Besonders Begabte können ihre Köpfe in Marbach und anderen Orten in Europa unter einem besonderen Verbund zusammenstecken Foto: dpa/Franziska Kraufmann

Das Friedrich-Schiller-Gymnasium (FSG) und der Verein Pfiffikus werden in das europäische Netzwerk ETSN aufgenommen, das die Unterstützung von Hochbegabten fördert.

Marbach - Netzwerke werden immer wichtiger – das ist in vielen Bereichen so. Es gilt aber für die Begabtenförderung, die an vielen deutschen Schulen ein Schattendasein fristet, besonders. So ist Ingvelde Scholz am Marbacher Friedrich-Schiller-Gymnasium froh, dass das FSG und der Verein Pfiffikus in das Netzwerk European Talent Support (ETSN) aufgenommen worden sind. „Wir sind die beiden einzigen Einrichtungen im Land Baden-Württemberg, die dort vertreten sind“, berichtet die Lehrerin – und hofft auf Nachahmer, damit möglichst viele Hochtalentierte davon profitieren.
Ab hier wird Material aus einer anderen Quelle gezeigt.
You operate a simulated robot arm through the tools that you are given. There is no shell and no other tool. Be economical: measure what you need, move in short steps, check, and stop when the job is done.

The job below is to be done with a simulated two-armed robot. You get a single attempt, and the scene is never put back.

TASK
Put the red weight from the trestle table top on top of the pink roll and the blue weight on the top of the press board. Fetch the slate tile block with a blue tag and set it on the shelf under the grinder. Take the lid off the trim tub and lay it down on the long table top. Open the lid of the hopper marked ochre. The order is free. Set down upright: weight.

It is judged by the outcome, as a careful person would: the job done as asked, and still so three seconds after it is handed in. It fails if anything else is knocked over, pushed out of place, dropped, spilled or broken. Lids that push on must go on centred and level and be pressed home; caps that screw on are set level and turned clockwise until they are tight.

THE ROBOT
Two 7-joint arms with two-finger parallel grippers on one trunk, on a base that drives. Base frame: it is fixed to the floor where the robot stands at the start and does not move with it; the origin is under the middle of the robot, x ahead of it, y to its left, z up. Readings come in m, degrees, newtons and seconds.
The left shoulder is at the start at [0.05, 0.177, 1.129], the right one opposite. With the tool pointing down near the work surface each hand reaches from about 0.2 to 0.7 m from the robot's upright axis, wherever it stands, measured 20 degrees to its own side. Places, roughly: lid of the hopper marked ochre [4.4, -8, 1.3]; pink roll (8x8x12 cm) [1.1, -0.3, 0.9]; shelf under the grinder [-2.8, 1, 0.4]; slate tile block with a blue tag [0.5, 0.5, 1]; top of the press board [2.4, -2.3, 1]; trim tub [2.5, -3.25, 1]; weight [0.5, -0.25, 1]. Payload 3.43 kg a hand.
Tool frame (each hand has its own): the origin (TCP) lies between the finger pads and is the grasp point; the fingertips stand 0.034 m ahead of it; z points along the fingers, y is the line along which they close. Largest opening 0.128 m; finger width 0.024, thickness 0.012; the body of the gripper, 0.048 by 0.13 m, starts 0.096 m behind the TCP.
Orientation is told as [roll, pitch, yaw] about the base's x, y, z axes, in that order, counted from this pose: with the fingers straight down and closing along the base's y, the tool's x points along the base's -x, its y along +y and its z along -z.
Entdeckt hat Ingvelde Scholz das Netzwerk beim Weltkongress für Begabtenförderung in Dubai im vorigen Jahr. Die Lehrerin, die seit dem Jahr 2009 in Marbach die Begabtenförderung entwickelt, hielt dort selbst zwei Vorträge und kam mit Kollegen aus anderen Ländern ins Gespräch. Schnell erkannte sie die Vorteile: „Heutzutage sind junge Leute gerne auch in anderen Ländern unterwegs.“ Projekte wie etwa Meeresbiologie an einem Institut in Portugal kennenzulernen, könnte auch deutsche Schüler interessieren, findet die Koordinatorin des Vereins Pfiffikus, der auf dem Marbacher Campus vier Kinder- und Jugendakademien pro Schuljahr mit anspruchsvollen Kursen anbietet. An der Akademie nehmen jeweils rund 200 besonders begabte Schüler aus allen Schularten teil. „Inzwischen kommen auch Eltern aus Städten wie Heilbronn, Karlsruhe und Freiburg zu unseren großen Informationsveranstaltungen zur Begabtenförderung“, erzählt Ingvelde Scholz, die sich seit fast 20 Jahren um eine größere gesellschaftliche Akzeptanz für Begabtenförderung bemüht und solche Kinder bis zum Erwachsenenalter begleitet sehen will. Im E-Mail-Verteiler des Vereins Pfiffikus seien inzwischen 1400 Eltern vertreten.

Wichtig ist aber auch der fachliche Austausch auf dem Gebiet der Begabtenförderung. „Deutschland ist im internationalen Vergleich vorne, Benachteiligte zu fördern – aber im Bereich der Begabtenförderung liegen wir eher hinten: Das zeigen die regelmäßig erscheinenden Studien.“ Länder wie Estland, Israel, Taiwan und Singapur oder die USA und Kanada unternähmen mehr, um leistungsstarke Schüler vor Unterforderung und sozialer Disintegration zu schützen. In Deutschland haben deshalb Bund und Länder mit der Initiative „Leistung macht Schule“ (Lemas) im Jahr 2016 gegengesteuert, damit mehr Schüler eine Chance erhalten, ihre besonderen Talente zu entwickeln.

Hochbegabte müssen befürchten, wegen ihrer herausragenden Leistungen im Klassenverband ausgegrenzt zu werden. Deshalb schützt das Marbacher Friedrich-Schiller-Gymnasium von der 5.  bis zur 7.  Klasse rund 20 Schüler in einer eigenen Begabtenklasse. „Erst kürzlich hat mir ein Schüler gesagt, er habe vier Freunde gefunden, mit denen er sich über Astrophysik unterhalten konnte“, berichtet Ingvelde Scholz. Eine solche Form der Beheimatung sei für Begabte ganz entscheidend: „Diese Kinder inspirieren sich gegenseitig.“ Die Begabten würden vom 8.  Schuljahr an wieder in allgemeine Klassen des FSG entlassen, um alle Profilfächer wählen zu können. „Unser Modell hat sich bewährt“, sagt Ingvelde Scholz. Studien belegten: Die Begabten könnten in der Pubertät so ihren Weg gut weitergehen.